BARCELONA – La invasión rusa de Ucrania asombró al mundo, y muchos comentaristas concluyeron que un acto tan temerario sólo podía cometerlo un autócrata irracional (incluso demente). Pero otros perciben una estrategia racional para explotar la debilidad actual de Occidente y restablecer el viejo imperio soviético. ¿Quién tiene razón?
De los fiascos de Siria y Afganistán al Brexit y la cada vez más profunda polarización y parálisis en Estados Unidos y Europa (que además tiene una dependencia insalvable de la energía rusa), hay abundantes razones por las que el presidente ruso Vladímir Putin puede haber decidido que era el momento de atacar. Si a esto le sumamos la resaca postimperial de los rusos tras la caída de la Unión Soviética, podemos empezar a entender por qué tal vez Putin piense que tiene las de ganar.
Putin justificó su guerra contra Ucrania con afirmaciones ridículas de que en las provincias orientales del país se está cometiendo un genocidio contra los rusos, algo inquietantemente parecido a la «Gran Mentira» de Hitler en 1938. Cuando este aseguró que la policía checa había matado a 300 alemanes en los Sudetes, Occidente le hizo un gesto de aprobación en la Conferencia de Múnich, y Hitler procedió a invadir y desmembrar Checoslovaquia. Lo que sucedió después es bien sabido. Como dijo Winston Churchill sobre el primer ministro británico Neville Chamberlain cuando este regresó de la conferencia: «Se le dio a elegir entre la guerra y el deshonor. Eligió el deshonor, tendrá la guerra».
La concesión de territorio checo a Alemania por parte de Gran Bretaña y Francia (que no se molestaron en consultar a los checos) condujo a una guerra que en realidad Hitler ya venía planeando mucho antes. Hoy también hay motivos para creer que Putin estaba preparando su invasión a Ucrania desde hace mucho. Además de cerrar nuevos acuerdos económicos con China y llenar de desinformación los medios rusos e internacionales, también acumuló unos 630 000 millones de dólares en reservas de divisa extranjera.
Las sanciones inéditas contra su régimen le han dejado ese tesoro fuera de su alcance, pero el hecho de que lo haya acumulado da prueba de un grado importante de planificación. Putin y sus acólitos en el Kremlin no tolerarían tener al lado un estado‑nación eslavo construyendo una democracia al estilo occidental y camino de unirse algún día a la OTAN. Aunque dirigentes europeos como el presidente francés Emmanuel Macron dialogaron con Rusia y ofrecieron diversas formas de apaciguamiento, ahora sabemos que una «solución» diplomática nunca fue una posibilidad real.

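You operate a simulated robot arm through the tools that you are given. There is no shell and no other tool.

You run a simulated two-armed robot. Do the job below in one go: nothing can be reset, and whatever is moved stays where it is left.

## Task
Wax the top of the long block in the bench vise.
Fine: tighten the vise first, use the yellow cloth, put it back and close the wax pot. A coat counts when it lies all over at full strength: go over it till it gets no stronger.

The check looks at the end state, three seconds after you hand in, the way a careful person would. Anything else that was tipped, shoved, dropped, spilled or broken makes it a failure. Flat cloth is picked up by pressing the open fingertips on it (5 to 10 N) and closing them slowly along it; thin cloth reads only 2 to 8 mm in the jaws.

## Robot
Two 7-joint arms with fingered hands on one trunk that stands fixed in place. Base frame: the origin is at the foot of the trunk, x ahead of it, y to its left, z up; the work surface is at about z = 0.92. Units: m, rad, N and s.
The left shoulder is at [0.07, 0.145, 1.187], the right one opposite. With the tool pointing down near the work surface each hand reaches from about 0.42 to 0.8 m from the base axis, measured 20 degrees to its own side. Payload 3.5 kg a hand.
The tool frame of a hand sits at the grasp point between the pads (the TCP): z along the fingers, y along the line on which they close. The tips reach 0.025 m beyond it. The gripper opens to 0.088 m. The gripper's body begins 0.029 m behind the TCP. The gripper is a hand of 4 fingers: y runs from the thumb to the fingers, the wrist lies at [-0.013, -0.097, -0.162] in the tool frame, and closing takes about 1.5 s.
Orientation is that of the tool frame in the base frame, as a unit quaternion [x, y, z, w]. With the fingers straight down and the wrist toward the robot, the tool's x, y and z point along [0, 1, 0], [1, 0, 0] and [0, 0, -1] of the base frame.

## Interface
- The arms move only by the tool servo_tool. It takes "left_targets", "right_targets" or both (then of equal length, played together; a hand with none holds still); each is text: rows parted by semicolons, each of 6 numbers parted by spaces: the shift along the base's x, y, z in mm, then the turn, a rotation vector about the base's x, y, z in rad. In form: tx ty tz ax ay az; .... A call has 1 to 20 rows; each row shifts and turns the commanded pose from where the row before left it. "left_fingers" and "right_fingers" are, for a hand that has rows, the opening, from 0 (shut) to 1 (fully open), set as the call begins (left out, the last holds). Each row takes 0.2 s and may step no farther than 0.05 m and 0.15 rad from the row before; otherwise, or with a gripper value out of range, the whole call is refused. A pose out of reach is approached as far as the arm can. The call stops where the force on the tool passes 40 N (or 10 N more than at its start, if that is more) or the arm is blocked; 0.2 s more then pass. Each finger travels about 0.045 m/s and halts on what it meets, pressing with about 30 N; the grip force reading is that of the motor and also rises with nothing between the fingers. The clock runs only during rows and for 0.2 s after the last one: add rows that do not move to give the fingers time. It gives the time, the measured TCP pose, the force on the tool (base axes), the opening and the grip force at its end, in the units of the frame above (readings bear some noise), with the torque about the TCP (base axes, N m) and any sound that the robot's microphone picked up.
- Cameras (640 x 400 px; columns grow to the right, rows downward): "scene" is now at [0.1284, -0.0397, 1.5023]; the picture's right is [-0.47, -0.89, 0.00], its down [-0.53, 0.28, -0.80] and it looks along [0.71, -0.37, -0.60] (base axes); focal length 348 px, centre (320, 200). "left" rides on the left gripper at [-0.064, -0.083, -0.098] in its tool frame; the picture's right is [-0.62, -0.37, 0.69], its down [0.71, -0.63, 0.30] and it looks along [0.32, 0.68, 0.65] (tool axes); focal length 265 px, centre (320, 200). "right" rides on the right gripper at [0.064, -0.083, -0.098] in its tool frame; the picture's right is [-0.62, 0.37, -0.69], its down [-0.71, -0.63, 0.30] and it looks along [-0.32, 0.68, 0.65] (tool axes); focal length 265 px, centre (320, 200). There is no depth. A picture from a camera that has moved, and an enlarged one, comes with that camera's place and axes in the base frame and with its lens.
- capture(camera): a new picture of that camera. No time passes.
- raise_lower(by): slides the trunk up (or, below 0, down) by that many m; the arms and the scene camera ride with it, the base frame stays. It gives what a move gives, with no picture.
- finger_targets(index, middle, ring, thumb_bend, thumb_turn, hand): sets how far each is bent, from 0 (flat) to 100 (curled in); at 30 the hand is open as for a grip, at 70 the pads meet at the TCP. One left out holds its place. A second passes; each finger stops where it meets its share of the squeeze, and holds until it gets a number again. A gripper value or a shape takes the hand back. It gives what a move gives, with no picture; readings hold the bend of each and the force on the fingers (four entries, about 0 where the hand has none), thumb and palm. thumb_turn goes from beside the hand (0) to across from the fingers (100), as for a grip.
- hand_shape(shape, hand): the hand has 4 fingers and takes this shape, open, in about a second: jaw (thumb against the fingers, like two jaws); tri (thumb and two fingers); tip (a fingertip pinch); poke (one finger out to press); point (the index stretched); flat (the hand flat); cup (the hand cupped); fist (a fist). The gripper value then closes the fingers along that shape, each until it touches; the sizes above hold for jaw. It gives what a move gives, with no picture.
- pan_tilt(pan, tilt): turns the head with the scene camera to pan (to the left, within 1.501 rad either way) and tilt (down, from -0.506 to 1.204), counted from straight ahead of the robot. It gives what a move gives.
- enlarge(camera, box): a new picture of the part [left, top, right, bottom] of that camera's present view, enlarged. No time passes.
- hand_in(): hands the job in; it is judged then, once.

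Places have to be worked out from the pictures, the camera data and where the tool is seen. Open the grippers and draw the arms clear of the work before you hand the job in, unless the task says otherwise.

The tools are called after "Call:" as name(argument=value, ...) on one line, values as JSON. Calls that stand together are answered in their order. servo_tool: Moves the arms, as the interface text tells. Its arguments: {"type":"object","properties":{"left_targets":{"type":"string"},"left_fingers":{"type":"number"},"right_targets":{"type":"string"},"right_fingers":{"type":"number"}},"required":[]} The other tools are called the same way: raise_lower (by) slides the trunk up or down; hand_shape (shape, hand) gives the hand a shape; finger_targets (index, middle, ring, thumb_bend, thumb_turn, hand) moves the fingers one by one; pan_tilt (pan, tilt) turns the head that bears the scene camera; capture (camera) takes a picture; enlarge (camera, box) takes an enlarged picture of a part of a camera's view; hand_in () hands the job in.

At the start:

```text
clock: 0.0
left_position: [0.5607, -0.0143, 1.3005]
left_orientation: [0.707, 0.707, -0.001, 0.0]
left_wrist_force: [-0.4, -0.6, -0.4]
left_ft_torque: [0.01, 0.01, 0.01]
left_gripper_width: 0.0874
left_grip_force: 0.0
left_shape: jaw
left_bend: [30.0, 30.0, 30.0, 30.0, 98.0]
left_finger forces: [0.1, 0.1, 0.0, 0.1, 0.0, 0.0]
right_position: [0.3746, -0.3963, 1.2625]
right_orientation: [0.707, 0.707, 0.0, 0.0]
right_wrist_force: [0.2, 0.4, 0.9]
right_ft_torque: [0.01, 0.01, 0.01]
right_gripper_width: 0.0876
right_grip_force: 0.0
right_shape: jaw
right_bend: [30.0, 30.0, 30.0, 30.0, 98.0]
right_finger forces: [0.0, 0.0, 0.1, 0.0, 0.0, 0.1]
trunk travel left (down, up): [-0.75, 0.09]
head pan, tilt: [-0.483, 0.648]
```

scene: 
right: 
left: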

¿Qué consideraciones habrán pesado en la estrategia de Putin? Para empezar, es probable que diera por sentado que las sanciones serían tolerables, ya que la respuesta de Occidente cuando Rusia anexó Crimea, interfirió en elecciones occidentales, ejecutó asesinatos por todo el mundo y participó en el derribo de un avión de pasajeros en 2014 fue limitada. El Kremlin también previó, acertadamente, que las democracias occidentales no responderían a una acción militar con la fuerza.
Además, como China comparte el interés del Kremlin en contener el avance de la democracia liberal en todo el mundo, Putin puede contar con que los chinos le provean un salvavidas económico adicional mediante la compra de gas ruso. Pero esta nueva relación no será gratuita. Conforme el mundo se siga dividiendo en bloques tecnológicos y económicos separados, Rusia se volverá todavía más dependiente de China, lo que implica una pérdida de autonomía estratégica. Por más poderoso que sea su ejército, Rusia tiene un PIB similar a los de España e Italia y está lejos de ser una potencia económica.
Otro costo será el renacimiento de la OTAN, que de la muerte cerebral (según palabras de Macron) pasará a la condición de indispensable. Alrededor del 25% de la población de Estonia y Letonia es de origen ruso. A pesar de ser miembros de la alianza, estos países necesitarán garantías adicionales después de lo que pasó en Ucrania. De hecho, con las amenazas a Finlandia y Suecia por sus conversaciones recientes con la OTAN, el Kremlin ha indicado que la misión de Putin va mucho más allá de Ucrania.
Putin también ha pronunciado una amenaza no tan velada de usar armas nucleares: quienquiera que intervenga en Ucrania enfrentará «consecuencias nunca antes vistas en su historia». ¿Ha perdido la destrucción mutua asegurada eficacia como elemento de disuasión nuclear? ¿No es esto una locura?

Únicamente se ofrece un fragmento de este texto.